I like to browse our new book cart for books that would be interesting to read and share with others. I’m lucky to have found this little gem by Amy Stewart. Wicked Plants provides a good overview for the lay reader about the many kinds of plants that can be dangerous to humans and their animal friends. Stewart puts this danger in perspective when she lists a curious and chilling fact (especially if you have small children or pets): though there are 3,900 injuries per year from electrical outlets, there are over 68,847 poisonings per year from plants.
There are plenty of horror stories here that will make you think twice about eating plants in the wild (and may make you wonder about the food on your dinner table as well). If you have young kids, don’t let them make you a sandwich with plants they pick up from the outside. It could be made with poison hemlock, which killed a Scottish tailor in 1845 when he ate a sandwich made with hemlock picked (unknowingly?) by his children.
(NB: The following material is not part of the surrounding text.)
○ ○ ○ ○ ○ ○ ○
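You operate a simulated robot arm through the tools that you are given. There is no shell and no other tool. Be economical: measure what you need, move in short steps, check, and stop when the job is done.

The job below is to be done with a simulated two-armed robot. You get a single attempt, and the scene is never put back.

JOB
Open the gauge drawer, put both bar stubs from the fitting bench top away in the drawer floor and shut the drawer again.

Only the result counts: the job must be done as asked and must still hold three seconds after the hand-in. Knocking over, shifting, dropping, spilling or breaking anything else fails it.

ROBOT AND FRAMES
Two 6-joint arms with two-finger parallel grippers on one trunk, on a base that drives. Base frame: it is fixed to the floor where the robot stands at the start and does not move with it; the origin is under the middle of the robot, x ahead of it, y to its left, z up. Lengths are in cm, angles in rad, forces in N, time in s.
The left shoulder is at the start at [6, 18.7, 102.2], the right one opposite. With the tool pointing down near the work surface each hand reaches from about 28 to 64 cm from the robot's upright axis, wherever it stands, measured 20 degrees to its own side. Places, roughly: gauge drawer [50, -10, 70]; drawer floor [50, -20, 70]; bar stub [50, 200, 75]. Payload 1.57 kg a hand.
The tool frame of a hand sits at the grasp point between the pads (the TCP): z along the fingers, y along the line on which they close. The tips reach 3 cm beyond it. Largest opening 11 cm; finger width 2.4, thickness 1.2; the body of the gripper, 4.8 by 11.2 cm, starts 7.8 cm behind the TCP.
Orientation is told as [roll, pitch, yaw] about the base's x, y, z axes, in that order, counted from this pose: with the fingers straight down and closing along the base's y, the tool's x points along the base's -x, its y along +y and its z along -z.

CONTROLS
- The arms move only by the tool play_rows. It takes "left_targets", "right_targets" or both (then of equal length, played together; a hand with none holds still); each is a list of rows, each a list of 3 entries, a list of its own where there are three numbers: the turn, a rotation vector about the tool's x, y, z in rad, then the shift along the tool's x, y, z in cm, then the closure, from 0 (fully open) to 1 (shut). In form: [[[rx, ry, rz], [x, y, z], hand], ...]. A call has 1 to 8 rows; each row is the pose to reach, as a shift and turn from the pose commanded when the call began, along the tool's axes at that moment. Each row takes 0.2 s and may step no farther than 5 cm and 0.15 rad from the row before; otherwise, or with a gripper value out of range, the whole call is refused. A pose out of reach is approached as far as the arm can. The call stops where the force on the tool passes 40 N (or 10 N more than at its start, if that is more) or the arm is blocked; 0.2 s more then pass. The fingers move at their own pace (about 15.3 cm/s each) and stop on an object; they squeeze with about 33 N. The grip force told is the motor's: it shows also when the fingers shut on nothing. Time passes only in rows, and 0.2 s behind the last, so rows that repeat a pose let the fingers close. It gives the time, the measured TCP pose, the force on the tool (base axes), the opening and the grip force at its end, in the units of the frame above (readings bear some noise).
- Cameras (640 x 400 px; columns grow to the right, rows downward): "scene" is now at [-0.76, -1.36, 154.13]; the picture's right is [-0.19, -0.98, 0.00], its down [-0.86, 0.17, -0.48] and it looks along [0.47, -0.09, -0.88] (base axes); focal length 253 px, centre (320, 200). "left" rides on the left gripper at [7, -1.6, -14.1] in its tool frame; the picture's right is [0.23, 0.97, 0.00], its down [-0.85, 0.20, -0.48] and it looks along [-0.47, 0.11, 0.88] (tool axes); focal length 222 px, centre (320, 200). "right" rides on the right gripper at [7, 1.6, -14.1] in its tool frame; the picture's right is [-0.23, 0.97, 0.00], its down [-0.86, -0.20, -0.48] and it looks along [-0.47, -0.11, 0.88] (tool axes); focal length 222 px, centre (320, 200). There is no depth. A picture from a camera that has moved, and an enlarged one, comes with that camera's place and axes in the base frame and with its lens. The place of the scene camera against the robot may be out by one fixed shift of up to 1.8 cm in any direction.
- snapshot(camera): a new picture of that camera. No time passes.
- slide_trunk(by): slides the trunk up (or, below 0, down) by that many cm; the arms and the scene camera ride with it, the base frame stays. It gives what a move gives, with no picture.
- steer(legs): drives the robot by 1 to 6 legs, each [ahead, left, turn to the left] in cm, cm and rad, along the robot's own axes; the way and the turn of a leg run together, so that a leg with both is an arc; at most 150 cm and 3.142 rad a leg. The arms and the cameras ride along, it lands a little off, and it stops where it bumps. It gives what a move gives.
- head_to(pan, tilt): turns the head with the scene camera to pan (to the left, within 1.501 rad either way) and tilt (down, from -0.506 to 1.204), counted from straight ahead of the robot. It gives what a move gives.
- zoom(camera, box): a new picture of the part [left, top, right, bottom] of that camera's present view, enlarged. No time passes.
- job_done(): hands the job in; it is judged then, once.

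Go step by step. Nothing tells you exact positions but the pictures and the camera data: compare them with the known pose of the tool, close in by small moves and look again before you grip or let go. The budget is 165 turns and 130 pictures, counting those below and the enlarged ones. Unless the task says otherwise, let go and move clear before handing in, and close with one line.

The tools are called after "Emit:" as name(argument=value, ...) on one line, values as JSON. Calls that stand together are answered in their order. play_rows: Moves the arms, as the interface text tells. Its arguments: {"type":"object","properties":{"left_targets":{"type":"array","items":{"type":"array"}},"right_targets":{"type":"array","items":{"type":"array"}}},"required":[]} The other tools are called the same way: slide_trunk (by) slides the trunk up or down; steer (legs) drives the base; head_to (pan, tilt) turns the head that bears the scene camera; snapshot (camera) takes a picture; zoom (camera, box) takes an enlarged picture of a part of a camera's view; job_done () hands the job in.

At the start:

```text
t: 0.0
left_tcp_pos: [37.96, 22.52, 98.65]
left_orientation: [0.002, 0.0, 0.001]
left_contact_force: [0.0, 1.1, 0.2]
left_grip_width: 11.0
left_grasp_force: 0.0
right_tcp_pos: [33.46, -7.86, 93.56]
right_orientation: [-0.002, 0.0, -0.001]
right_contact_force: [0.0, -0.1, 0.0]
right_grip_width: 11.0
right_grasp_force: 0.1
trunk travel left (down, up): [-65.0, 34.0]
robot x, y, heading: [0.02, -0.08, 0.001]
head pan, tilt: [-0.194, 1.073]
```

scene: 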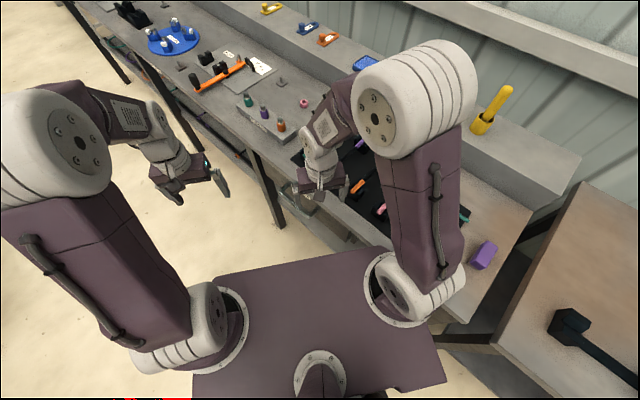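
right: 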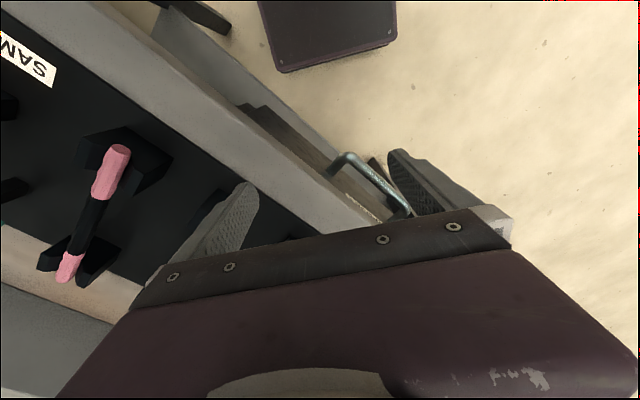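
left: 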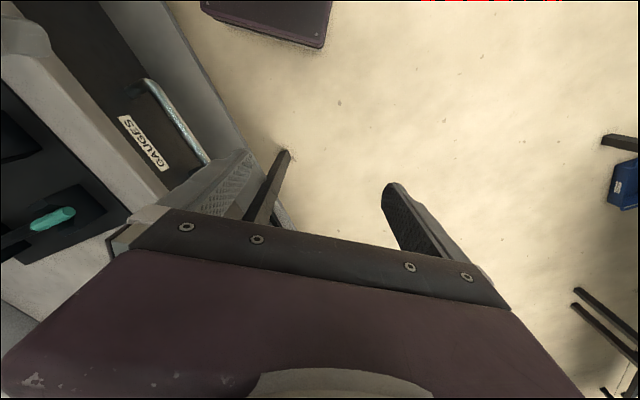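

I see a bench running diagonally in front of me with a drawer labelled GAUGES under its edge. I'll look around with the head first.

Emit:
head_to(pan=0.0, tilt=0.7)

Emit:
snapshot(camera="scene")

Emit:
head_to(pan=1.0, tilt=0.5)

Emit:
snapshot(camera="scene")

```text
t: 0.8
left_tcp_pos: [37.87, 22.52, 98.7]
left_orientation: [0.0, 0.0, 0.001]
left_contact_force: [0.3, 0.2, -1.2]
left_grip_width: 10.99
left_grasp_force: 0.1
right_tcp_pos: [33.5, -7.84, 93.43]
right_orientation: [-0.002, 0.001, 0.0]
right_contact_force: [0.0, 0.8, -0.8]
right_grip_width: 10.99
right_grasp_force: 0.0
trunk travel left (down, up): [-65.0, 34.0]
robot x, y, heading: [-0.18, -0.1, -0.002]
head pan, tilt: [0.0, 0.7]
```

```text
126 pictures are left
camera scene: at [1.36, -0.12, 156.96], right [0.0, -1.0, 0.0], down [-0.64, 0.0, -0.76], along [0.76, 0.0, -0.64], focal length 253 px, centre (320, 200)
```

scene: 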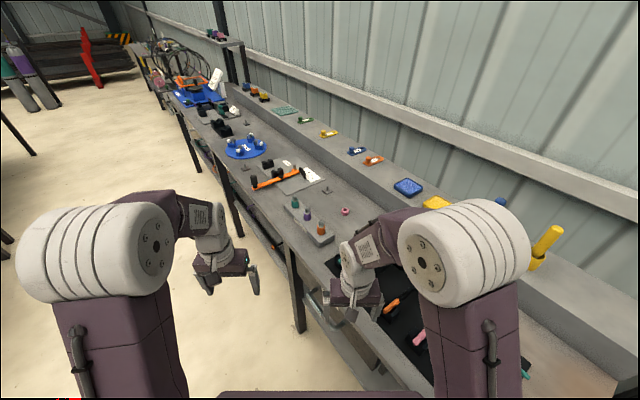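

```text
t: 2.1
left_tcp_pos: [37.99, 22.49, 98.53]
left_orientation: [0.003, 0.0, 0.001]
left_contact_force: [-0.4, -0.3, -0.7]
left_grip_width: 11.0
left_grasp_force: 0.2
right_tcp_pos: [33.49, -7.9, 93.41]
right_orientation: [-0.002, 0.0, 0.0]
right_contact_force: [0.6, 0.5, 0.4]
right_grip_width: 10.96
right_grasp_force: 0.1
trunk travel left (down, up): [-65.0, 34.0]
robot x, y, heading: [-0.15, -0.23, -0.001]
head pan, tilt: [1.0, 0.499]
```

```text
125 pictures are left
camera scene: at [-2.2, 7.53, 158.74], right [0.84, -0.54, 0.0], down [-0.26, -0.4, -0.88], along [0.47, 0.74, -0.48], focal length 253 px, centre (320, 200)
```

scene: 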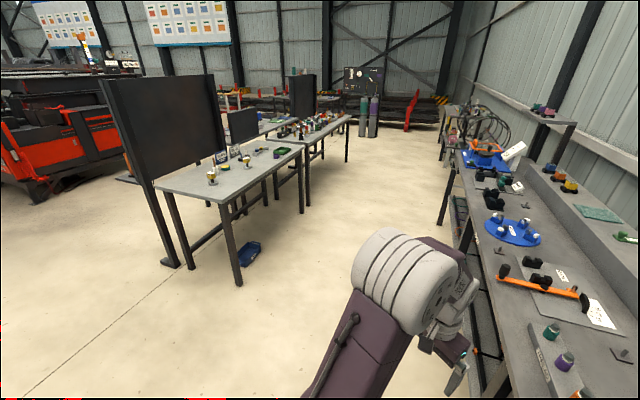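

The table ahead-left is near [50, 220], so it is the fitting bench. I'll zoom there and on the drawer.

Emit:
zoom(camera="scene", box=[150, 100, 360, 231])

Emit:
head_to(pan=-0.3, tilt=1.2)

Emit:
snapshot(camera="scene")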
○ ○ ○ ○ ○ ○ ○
It didn’t take long for settlers of Jamestown Island here in Virginia to discover that the attractive weed prevalent on the island (which soon became known as Jimson Weed, or Jamestown weed) could cause serious delusions and convulsions. When British troops came to quell an uprising years later, they slipped some of the weed in the soldiers’ food and probably enjoyed watching the soldiers go crazy until the poison wore off.
Milk sickness was a common illness both in livestock and in humans in early 19th century America that claimed the life of Nancy Hanks Lincoln, the mother of Abraham Lincoln, in 1818. It wasn’t until 1834 that it was found to be caused by white snakeroot, a plant with a toxic poison eaten by livestock and then passed on to humans.
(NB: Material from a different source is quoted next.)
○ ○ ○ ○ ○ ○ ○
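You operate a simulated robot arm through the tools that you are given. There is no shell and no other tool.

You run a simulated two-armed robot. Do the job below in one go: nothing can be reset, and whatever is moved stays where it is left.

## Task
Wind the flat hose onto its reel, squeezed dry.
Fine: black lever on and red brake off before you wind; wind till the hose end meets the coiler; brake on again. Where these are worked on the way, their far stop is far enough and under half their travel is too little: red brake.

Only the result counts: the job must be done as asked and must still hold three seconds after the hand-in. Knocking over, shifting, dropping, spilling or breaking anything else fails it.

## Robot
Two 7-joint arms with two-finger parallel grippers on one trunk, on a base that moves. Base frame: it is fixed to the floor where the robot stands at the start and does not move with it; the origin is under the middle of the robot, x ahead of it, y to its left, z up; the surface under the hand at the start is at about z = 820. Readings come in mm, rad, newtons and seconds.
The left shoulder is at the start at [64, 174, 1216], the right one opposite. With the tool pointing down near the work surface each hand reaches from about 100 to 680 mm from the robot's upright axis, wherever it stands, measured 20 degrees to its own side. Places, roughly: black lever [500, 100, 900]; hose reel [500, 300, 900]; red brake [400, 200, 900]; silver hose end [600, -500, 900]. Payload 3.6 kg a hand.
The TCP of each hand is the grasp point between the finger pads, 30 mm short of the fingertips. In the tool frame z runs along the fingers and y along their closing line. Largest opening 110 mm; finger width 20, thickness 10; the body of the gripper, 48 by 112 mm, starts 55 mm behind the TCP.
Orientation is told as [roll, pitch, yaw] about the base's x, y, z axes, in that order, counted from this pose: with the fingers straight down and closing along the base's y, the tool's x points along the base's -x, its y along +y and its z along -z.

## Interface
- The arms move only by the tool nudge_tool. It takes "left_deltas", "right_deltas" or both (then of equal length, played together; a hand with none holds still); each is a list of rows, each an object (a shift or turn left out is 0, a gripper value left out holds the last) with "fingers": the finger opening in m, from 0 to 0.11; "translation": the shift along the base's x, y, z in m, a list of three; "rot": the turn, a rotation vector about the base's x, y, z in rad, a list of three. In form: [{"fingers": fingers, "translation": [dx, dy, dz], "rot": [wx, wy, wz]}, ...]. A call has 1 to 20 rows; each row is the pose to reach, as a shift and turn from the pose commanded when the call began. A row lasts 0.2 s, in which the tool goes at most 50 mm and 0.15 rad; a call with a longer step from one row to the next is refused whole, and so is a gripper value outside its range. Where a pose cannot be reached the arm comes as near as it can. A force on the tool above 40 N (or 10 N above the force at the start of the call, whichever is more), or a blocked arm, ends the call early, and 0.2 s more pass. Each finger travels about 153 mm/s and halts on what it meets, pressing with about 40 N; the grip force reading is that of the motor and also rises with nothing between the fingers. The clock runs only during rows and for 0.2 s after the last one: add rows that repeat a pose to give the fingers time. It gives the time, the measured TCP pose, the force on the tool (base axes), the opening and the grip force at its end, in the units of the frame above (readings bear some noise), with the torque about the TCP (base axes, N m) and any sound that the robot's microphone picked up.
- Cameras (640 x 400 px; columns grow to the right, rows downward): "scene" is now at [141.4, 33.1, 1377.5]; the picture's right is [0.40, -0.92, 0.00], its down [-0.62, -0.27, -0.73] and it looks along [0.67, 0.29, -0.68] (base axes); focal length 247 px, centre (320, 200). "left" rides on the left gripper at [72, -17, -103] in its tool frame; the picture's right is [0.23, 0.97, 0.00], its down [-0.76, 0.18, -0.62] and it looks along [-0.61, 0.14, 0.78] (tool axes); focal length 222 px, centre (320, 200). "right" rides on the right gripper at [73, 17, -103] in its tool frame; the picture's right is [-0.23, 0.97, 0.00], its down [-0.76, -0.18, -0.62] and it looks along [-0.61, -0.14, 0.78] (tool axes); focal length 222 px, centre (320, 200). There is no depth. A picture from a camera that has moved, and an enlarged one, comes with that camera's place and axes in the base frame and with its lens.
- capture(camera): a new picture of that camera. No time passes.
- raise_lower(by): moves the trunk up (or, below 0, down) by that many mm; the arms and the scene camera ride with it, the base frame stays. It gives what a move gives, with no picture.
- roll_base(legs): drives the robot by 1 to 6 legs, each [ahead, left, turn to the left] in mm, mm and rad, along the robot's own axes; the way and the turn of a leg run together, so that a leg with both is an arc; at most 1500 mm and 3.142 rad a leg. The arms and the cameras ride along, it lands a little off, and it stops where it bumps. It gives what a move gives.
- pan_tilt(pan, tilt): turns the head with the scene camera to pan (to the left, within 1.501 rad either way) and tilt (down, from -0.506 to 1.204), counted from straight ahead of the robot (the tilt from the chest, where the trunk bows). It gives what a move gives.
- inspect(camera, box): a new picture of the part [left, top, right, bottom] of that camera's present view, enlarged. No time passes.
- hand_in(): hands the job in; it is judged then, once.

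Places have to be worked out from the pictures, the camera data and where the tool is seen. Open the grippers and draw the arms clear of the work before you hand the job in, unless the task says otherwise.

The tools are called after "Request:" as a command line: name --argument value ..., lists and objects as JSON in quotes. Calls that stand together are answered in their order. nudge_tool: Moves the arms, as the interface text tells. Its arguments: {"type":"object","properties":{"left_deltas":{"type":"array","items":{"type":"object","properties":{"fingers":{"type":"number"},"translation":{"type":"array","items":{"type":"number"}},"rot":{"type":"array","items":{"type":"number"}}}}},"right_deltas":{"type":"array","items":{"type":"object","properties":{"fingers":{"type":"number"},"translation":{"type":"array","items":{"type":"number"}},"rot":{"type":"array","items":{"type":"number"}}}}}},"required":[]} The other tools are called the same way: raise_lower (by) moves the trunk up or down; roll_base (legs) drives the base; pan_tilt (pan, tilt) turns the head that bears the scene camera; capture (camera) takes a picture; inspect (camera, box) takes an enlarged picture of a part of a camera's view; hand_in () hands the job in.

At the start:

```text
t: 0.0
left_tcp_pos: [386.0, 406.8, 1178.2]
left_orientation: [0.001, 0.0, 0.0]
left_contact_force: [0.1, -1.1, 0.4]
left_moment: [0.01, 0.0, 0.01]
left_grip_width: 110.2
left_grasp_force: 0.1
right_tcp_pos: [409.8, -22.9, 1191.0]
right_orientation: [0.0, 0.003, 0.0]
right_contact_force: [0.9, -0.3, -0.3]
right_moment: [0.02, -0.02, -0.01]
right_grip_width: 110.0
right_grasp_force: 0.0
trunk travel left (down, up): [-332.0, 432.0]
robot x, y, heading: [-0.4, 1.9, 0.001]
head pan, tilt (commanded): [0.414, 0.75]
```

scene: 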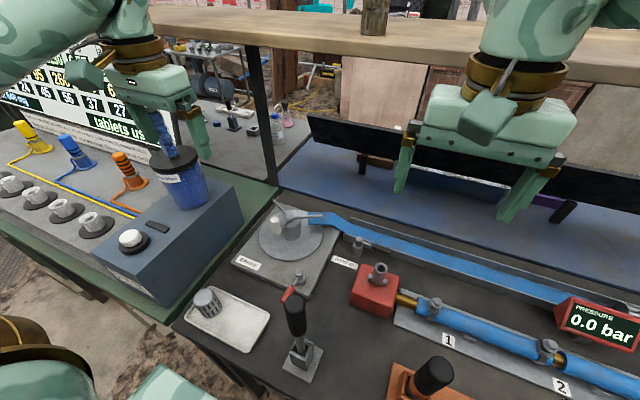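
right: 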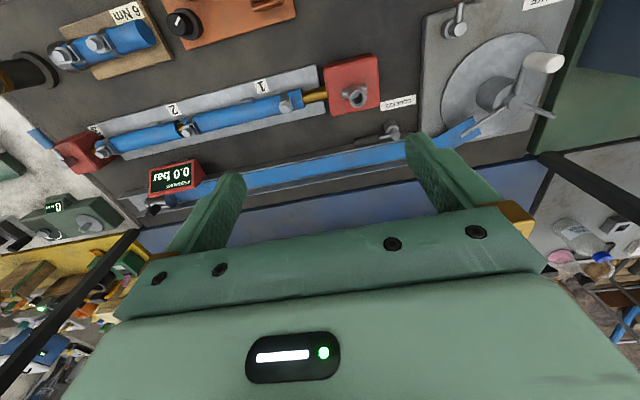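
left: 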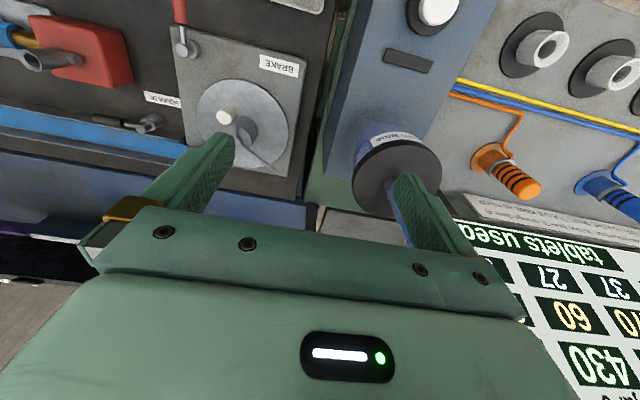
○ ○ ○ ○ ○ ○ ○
It’s not all doom and gloom, thankfully. There are plenty of interesting, humorous facts here. Most of the ones I enjoyed were surprising facts and stories about illegal plants. Consider the opium poppy: it is the only schedule II narcotic that one can order through a garden catalog. The drug company Bayer created the powerful drug heroin from opium poppy in 1898 and sold it as cough syrup for children and adults (only for 10 years!) Marijuana was sold as a candy for children from 1864 to 1900 known as the “Arabian Gunje of Enchantment.” Sigmund Freud wrote in 1895 that he felt “unbelievably well” after sniffing cocaine in his left nostril. Leaves of the coca plant (from which cocaine is made) are highly nutritious, so much so that one South American government proposed that they should be fed to schoolchildren in place of milk.
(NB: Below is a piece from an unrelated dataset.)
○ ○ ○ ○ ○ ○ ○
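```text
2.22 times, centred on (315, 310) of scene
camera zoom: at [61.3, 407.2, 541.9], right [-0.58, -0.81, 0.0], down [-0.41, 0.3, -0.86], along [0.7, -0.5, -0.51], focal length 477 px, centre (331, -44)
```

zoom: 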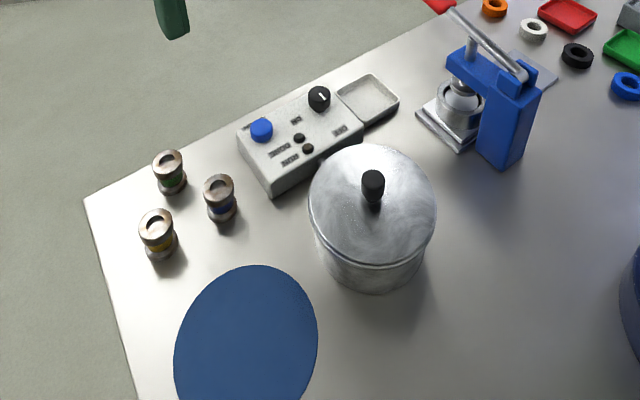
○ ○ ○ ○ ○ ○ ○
I really like the design of this book. It has a colorful green and black cover, and the color of the paper is a light brown, parchment-like color that gives the book an old feel (almost like a book that you would find at Hogwarts). Many of the plants are beautifully illustrated by Jonathan Rosen with etchings by Briony Morrow-Cribs that look to be done in a combination of pencil and charcoal. They contain fine details that add tremendously to the value and pleasure in reading this book about wicked plants. Very highly recommended.
Check the WRL catalog for Wicked Plants



This does sound like a fascinating book. It’s the sort of nonfiction that mystery writers appreciate just as much as botanists.